Valproate pris par le père : 24 % de risque de trouble neurodéveloppemental chez les enfants
Selon les résultats de l’étude, 583 enfants exposés au valproate et 310 enfants de père traité par lamotrigine ou lévétiracétam ont été identifiés avec au moins un type de trouble neurodéveloppemental : troubles déficit de l’attention avec ou sans hyperactivité pour respectivement 149 (3,1%) et 77 (2,5 %), troubles du développement intellectuel pour 42 (0,9 %) et 11 (0,4 %), troubles du spectre de l’autisme pour 77 (1,6 %) et 39 (1,3 %), troubles de la communication pour 294 (6,2 %) et 157 (5,0 %), troubles des apprentissages pour 160 (3,4 %) et 97 (3,1 %).
Les auteurs ont constaté une hausse globale de 24 % du risque de trouble neurodéveloppemental chez les enfants de père traité par valproate au moment de la conception, comparé à ceux dont le père était traité par lamotrigine ou lévétiracétam, "deux médicaments recommandés en première ligne en raison de leur meilleur profil de sécurité." Dans le détail, le risque de troubles du développement intellectuel apparait doublé chez les enfants exposés, ce qui se traduit par 3,5 cas supplémentaires pour 1000 enfants nés d’un père traité par valproate au moment de la conception par comparaison à ceux nés de père traité par lamotrigine ou lévétiracétam.

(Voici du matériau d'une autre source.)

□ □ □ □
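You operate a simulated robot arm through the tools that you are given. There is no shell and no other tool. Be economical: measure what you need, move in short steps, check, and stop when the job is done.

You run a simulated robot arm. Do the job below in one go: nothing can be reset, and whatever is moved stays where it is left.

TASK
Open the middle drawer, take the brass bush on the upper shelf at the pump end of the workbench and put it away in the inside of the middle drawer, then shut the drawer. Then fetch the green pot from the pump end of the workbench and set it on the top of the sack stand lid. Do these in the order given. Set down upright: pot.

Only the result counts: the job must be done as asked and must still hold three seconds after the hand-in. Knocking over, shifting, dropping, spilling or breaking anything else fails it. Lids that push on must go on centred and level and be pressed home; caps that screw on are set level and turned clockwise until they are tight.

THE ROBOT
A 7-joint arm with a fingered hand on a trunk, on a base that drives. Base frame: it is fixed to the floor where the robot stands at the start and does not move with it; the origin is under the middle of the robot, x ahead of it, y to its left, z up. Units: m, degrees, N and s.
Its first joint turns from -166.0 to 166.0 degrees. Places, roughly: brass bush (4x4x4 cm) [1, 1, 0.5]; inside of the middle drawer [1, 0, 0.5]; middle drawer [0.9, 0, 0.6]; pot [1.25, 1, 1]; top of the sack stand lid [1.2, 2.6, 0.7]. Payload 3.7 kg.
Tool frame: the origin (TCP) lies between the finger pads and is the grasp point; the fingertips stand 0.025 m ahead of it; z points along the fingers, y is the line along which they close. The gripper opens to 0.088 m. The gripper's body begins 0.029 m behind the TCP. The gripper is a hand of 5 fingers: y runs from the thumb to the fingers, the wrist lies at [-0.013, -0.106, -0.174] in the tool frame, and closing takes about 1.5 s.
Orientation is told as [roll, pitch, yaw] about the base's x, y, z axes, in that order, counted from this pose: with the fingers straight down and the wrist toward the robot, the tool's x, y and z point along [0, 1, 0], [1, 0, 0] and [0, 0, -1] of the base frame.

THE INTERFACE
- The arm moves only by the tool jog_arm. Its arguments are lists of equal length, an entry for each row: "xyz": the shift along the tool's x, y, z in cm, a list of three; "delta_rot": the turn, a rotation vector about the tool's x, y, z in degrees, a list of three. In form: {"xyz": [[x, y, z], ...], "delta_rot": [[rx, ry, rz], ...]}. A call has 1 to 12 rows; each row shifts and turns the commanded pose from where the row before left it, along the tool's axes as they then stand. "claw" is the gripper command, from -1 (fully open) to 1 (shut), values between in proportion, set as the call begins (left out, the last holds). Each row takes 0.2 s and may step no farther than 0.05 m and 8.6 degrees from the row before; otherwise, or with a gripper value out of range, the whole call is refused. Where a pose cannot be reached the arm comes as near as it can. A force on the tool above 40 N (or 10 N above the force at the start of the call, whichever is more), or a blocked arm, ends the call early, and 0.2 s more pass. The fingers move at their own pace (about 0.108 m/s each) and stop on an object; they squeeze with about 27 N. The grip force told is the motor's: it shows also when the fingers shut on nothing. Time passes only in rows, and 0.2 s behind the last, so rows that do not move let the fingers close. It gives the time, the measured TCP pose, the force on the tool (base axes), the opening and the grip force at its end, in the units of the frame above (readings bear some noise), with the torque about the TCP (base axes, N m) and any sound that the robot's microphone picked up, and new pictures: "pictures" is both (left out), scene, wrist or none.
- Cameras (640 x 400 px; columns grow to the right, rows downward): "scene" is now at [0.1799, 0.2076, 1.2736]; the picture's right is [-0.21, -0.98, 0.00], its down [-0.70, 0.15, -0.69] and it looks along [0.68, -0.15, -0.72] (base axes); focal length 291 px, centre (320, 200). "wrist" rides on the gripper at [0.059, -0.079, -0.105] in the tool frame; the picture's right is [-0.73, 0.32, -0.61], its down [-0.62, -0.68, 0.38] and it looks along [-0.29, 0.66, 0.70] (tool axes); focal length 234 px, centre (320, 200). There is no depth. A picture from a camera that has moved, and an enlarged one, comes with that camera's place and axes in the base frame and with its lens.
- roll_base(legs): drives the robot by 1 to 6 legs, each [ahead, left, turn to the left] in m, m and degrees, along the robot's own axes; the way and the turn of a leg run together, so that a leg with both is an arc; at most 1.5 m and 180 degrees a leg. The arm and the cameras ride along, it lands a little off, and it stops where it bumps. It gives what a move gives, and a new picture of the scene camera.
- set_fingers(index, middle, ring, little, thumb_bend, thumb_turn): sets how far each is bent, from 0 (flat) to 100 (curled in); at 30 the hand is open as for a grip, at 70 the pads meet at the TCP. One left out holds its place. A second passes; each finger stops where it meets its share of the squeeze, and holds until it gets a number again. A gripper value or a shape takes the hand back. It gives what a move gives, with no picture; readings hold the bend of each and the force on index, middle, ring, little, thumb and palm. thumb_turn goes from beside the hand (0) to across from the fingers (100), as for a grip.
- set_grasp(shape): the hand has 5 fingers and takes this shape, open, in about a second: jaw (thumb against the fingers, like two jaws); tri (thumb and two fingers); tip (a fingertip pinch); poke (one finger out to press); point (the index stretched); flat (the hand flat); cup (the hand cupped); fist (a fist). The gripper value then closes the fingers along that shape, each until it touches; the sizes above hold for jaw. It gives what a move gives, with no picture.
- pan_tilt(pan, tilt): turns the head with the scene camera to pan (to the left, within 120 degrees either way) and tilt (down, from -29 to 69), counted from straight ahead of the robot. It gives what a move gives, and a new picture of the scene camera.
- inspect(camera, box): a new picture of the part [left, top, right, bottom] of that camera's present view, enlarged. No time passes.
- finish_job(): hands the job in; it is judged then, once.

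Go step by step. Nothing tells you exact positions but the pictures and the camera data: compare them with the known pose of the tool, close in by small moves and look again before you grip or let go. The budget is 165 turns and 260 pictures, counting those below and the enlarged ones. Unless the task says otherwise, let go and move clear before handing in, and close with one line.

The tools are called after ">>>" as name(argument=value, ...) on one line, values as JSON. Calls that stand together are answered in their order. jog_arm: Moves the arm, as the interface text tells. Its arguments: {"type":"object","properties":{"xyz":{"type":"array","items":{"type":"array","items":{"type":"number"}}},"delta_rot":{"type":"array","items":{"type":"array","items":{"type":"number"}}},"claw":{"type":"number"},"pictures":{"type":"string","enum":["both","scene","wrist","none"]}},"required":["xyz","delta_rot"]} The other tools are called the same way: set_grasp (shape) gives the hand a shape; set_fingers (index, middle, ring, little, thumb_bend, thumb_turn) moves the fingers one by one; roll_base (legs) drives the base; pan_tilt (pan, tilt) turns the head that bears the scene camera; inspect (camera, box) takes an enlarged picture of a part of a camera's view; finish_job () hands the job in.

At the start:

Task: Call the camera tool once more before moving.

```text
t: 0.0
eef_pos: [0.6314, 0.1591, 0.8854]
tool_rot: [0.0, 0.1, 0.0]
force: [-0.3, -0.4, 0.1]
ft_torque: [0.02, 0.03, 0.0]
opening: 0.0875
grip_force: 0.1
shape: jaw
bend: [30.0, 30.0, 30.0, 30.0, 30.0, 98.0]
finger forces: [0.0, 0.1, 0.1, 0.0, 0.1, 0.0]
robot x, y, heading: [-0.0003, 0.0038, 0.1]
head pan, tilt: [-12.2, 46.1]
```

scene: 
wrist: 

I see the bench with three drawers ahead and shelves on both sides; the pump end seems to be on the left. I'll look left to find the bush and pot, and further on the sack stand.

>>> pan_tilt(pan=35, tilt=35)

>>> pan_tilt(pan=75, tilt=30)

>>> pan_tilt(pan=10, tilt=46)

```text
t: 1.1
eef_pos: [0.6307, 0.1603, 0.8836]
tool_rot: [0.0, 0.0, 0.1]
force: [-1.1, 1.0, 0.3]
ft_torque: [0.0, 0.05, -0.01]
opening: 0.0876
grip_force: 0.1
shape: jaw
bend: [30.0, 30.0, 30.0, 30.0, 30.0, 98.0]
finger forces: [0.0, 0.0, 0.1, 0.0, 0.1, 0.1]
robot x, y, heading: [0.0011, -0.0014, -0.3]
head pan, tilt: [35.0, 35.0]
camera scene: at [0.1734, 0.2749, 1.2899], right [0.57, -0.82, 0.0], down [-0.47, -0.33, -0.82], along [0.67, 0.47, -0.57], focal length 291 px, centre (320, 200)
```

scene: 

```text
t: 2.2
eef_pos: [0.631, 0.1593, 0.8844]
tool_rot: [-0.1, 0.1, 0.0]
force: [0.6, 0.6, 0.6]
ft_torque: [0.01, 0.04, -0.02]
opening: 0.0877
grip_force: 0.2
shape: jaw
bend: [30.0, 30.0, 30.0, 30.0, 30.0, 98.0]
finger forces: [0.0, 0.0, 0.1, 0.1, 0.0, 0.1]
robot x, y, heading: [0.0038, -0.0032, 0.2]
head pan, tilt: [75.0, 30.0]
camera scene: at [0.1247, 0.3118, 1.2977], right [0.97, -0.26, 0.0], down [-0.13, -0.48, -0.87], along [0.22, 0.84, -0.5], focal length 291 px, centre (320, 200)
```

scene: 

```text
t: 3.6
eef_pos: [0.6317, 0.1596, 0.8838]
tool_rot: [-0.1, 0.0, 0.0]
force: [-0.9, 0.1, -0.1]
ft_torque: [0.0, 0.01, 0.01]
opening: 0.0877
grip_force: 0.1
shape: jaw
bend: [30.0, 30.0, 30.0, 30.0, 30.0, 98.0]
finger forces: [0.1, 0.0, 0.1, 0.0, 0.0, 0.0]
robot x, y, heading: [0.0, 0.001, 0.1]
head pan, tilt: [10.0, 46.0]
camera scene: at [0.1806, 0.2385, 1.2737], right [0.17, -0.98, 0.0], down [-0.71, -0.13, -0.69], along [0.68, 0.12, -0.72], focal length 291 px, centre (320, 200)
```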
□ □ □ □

Pour les autres troubles neurodéveloppementaux, les travaux révèlent une possible augmentation des risques plus modérée, mais celle-ci nécessite d’être confirmée dans d’autres études.
Dans les conclusions, l’équipe indique que ces résultats renforcent de façon notable les arguments en faveur des mesures de précaution mises en œuvre en France depuis début 2025 pour limiter l’utilisation du valproate chez les patients de sexe masculin.